Captain Salem Avery Museum on the Chesapeake Bay

Sunset near Captain Salem Avery Museum

Captain Salem Avery Museum in Shady Side, Maryland
1418 East West Shady Side Road
Shady Side, MD 20764

Down in the southern part of Anne Arundel County, next to the water is a small, rural town. The coastline of Shady Side is divided between the Chesapeake Bay and the West River. Imagine the size of the bay next to this jutted area of land and put a house on it. That is what this waterman did.

Captain Salem Avery

Captain Salem Avery was already married with 7 children when he left Long Island, NY to come to MD. He found a home in Shady Side (about 30 minutes south of Annapolis, MD) and bought it in 1860. Like many others, Captain Avery was searching for the bounty of the Chesapeake Bay. For decades, the Chesapeake Bay was like the Alaskan Gold Rush for watermen, they came from all over for the fish, the oysters, and the clams. The Avery family only lived there for 60 years.

Bought to be a Country Club

In 1920 it was sold to Jewish Masons from the Washington DC area. They needed a place to gather where they would not feel marginalized for their religion. This group of Masons stayed there for a few generations. These enterprising families built onto the original structure substantially, adding a meeting room, kitchen, dorms, and several bedrooms. It started out as a fishing club, but over the course of time evolved into a country club called “Our Place”. They kept it as a country club until 1984 when it was bought to be a museum (by Shady Side Rural Heritage Society).

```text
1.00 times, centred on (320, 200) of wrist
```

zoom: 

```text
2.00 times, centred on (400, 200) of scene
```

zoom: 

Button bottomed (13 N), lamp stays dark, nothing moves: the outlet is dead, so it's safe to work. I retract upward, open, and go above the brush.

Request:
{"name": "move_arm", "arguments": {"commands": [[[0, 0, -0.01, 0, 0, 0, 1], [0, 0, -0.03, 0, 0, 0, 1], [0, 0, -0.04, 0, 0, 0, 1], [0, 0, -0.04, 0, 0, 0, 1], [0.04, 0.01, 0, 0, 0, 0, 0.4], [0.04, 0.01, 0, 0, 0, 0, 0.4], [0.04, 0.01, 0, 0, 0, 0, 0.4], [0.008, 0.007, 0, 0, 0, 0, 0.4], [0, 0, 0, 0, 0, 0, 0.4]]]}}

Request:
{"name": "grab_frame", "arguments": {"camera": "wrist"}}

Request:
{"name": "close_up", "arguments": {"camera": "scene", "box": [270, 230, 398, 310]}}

The Shady Side Rural Heritage Society

The Shady Side Rural Heritage Society restored the home to as close to its 1860s appearance as possible. Then the Society worked hard to give variety to this museum so it would serve the community and visitors alike. The SSRHS offers educational programs, community events, professional speakers, stewardship programs and library resources. It shares the culture and stories of the Chesapeake Bay as well as the rich history of the area. Also, by 2005, they got it on the National Register of Historic Places.

The Peaceful Grounds

The museum can be rented out for events and the grounds are open to the public from dawn to dusk. The grounds are kept in beautiful shape by Bill Mitchell, the Naturalist Gardener. Bill is a Master Watershed Steward. He has a lifetime of experience in caring for plants and wildlife, specifically in our ecosystem near the Chesapeake Bay. The areas of the Captain Salem Avery Museum look more natural and unaffected, except with rain barrels. It makes for a peaceful and soothing walk.

Beauty to Visit

This is a historic home with character, but sitting and looking at the water is something that changes every time. The best time of day is the sunrise because the house faces the water. Watching a sunrise on the grounds of this museum will be beautiful.